The day after, I sent out one for the ladies:

Just so you know, wives, complaining a lot is like taking ugly pills.

Both tweets got positive responses, but they also each got a peculiar and similar response from members of the tagged sex. That response was, well, that goes for women too, or that goes for men too. Don’t leave them out. The point must also be made that angry women are terrible lovers ALSO, and that complaining husbands are taking ugly pills TOO. Okay. Why does Col. 3:19 tell husbands not to be harsh with their wives? Have there never been harsh wives? The answer is that you can’t say everything every time, and that generalities are appropriate. Paul is being unjust to no one by apportioning his teaching in accordance with general patterns of human behavior. Men have more of a problem with what Paul was talking about. That’s why he was talking about it.

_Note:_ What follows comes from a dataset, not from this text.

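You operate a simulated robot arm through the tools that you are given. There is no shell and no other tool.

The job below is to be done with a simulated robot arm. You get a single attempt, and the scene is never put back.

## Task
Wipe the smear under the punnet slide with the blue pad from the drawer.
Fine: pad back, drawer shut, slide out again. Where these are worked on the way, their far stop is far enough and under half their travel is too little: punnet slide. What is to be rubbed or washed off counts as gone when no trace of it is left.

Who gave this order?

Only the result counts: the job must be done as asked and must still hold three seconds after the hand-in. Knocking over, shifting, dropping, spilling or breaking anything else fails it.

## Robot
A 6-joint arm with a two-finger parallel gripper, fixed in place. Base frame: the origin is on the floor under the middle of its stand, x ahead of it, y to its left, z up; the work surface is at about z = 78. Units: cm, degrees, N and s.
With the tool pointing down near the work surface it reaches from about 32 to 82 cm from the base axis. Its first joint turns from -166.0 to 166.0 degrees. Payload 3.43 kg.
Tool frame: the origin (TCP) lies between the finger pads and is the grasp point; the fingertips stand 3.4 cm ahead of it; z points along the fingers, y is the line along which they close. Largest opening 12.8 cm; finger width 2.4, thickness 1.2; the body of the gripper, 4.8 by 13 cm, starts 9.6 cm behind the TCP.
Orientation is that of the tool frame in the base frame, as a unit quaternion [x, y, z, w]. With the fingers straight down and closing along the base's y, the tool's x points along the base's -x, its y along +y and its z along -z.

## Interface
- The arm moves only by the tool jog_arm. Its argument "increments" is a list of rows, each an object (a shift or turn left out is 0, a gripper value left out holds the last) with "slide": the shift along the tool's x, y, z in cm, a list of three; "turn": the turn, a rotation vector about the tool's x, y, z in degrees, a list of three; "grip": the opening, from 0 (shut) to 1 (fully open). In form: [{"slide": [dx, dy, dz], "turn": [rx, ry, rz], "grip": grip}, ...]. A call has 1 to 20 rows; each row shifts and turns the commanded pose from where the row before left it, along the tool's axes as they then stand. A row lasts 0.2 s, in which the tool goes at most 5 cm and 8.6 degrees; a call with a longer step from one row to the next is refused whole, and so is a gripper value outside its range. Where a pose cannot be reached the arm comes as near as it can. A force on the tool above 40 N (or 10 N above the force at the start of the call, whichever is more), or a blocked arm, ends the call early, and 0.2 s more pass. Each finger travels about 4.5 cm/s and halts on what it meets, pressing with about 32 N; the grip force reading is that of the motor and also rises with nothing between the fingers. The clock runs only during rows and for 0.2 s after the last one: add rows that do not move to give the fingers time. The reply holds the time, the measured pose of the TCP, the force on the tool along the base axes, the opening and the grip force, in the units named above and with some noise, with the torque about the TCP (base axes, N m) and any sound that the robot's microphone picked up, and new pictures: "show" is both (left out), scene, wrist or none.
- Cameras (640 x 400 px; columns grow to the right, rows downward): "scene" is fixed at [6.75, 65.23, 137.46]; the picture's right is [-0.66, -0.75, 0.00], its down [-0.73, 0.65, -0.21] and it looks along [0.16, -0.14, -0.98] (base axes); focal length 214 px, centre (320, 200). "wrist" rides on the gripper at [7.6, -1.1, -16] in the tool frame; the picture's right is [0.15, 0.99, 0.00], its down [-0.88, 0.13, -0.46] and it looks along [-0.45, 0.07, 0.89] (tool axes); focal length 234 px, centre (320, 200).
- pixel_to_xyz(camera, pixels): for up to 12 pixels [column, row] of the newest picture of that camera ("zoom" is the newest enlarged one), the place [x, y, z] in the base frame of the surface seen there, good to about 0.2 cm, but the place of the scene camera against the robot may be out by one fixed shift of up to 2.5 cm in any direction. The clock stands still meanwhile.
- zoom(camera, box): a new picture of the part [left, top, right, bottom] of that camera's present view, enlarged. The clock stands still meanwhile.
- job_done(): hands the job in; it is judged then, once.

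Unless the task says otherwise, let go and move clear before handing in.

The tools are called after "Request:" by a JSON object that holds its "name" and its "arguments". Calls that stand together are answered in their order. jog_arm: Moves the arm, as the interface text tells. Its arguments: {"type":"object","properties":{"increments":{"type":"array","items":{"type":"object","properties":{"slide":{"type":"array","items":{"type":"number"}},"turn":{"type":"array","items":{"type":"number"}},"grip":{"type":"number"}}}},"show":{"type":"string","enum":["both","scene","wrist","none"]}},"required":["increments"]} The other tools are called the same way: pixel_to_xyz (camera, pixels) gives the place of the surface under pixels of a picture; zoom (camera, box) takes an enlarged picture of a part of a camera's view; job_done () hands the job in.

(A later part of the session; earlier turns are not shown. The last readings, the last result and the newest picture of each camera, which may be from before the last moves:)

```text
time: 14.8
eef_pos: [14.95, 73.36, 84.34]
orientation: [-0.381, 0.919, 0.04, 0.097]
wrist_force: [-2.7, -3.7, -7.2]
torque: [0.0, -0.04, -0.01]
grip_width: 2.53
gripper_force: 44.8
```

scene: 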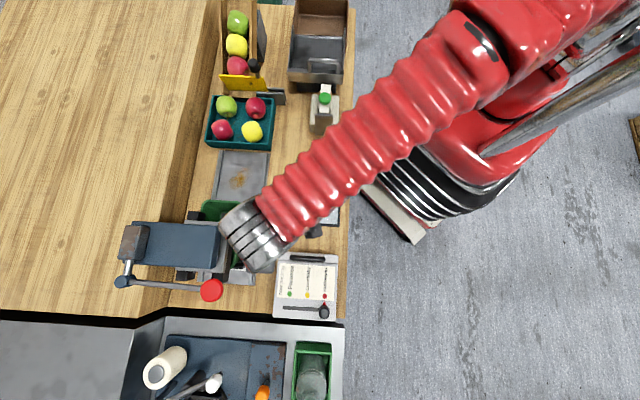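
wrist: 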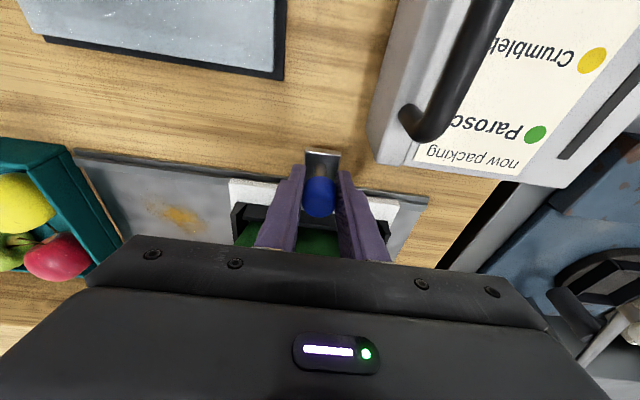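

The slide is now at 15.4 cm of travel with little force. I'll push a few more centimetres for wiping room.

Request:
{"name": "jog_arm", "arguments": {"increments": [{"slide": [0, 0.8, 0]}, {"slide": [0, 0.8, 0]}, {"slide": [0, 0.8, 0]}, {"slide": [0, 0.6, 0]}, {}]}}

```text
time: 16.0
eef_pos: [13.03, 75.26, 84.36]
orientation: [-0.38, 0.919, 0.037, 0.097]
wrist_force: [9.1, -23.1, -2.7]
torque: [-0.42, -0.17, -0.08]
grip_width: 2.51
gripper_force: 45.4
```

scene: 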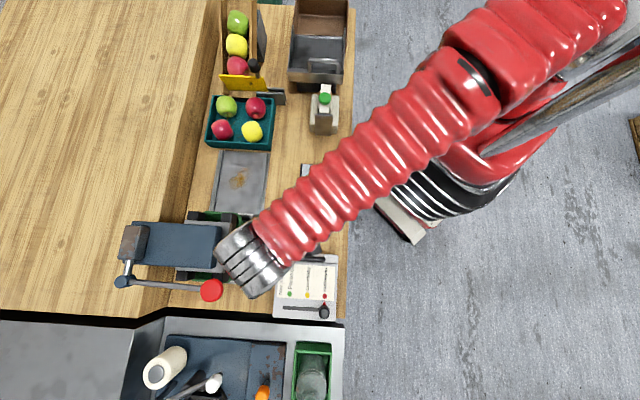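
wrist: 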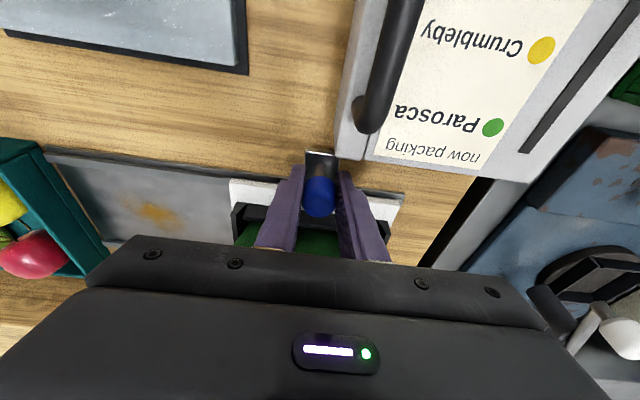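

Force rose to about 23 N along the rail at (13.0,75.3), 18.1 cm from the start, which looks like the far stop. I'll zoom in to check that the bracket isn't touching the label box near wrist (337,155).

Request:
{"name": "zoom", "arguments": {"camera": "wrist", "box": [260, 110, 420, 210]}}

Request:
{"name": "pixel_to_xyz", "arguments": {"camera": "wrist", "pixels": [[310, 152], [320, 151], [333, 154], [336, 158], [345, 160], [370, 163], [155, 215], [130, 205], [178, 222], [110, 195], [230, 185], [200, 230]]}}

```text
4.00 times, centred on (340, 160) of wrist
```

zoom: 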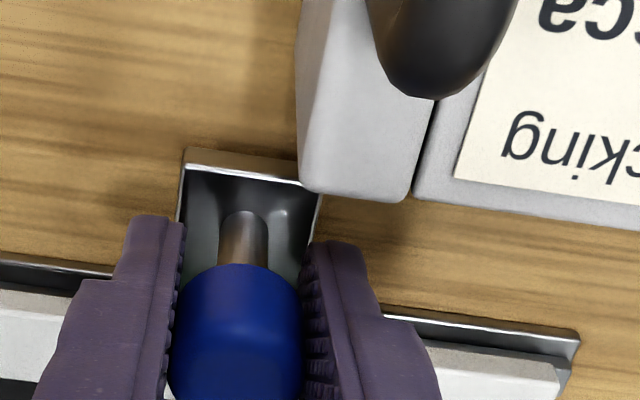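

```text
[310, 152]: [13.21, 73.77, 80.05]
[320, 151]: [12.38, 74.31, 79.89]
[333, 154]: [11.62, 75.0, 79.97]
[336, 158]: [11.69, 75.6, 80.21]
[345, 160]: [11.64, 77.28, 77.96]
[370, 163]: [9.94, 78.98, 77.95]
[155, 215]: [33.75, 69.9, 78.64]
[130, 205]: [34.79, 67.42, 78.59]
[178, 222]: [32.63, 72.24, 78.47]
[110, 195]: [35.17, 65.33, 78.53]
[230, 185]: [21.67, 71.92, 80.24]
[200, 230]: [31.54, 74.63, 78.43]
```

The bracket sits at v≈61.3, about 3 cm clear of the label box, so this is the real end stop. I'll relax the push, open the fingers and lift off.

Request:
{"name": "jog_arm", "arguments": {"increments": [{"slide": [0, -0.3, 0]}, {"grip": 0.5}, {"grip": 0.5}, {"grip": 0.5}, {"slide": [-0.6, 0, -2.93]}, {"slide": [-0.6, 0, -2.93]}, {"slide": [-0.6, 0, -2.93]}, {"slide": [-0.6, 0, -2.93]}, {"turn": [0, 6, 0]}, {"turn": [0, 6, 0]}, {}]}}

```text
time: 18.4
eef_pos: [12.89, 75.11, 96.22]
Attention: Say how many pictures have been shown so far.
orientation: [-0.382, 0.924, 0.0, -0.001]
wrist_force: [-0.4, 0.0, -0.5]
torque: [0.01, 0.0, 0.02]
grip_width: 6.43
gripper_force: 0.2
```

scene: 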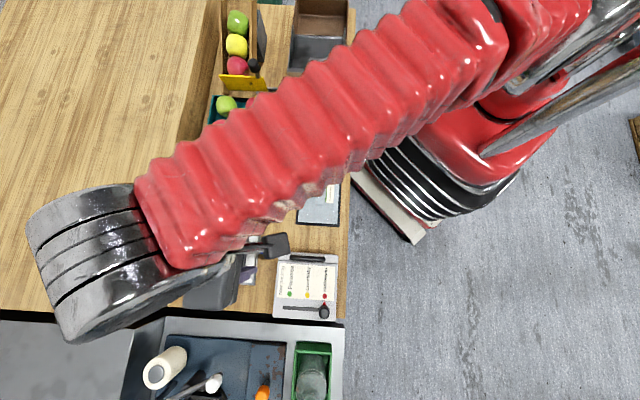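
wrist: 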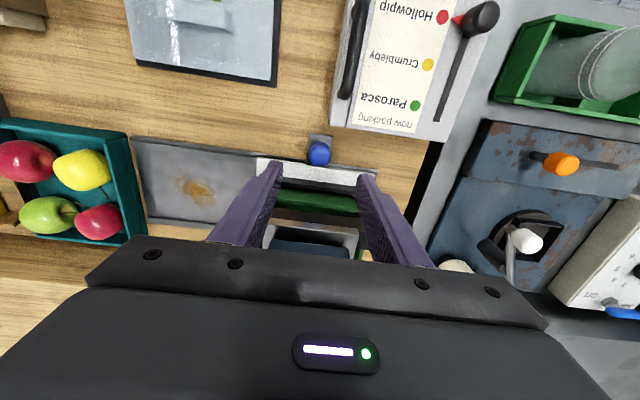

But we are so in the grip of individualistic and egalitarian madness that we do not want to admit the justice of generalizations at all. Here’s a sample for you. Suppose I said that men are taller than women. Am I refuted when given a clear instance of a woman taller than most men? Of course not. But suppose a combative little egalitarian man comes roostering up to me, and says that, yeah, well, “every time I go to the airport I see at least ten women who are taller than I am.” I would say, yeah, well, that’s because you’re a squirt. Where was I? I think I got off point.

Generalizations. Anybody who doesn’t like them is probably a Cretan, and they, as we all know, are liars, evil beasts, and slow bellies (Tit. 1:12).

Men are more prone to certain sins than women are, and women are more prone to certain sins than men are. And so when we think we are just showing solidarity with our sex, perhaps we are really showing solidarity with our sin. When we are defensive on behalf of another, perhaps, at the end of the day, it is not on behalf of another at all. The evangelical D.L. Moody once said that when you throw a rock into a pack of stray dogs, the one that yelps is the one that got hit.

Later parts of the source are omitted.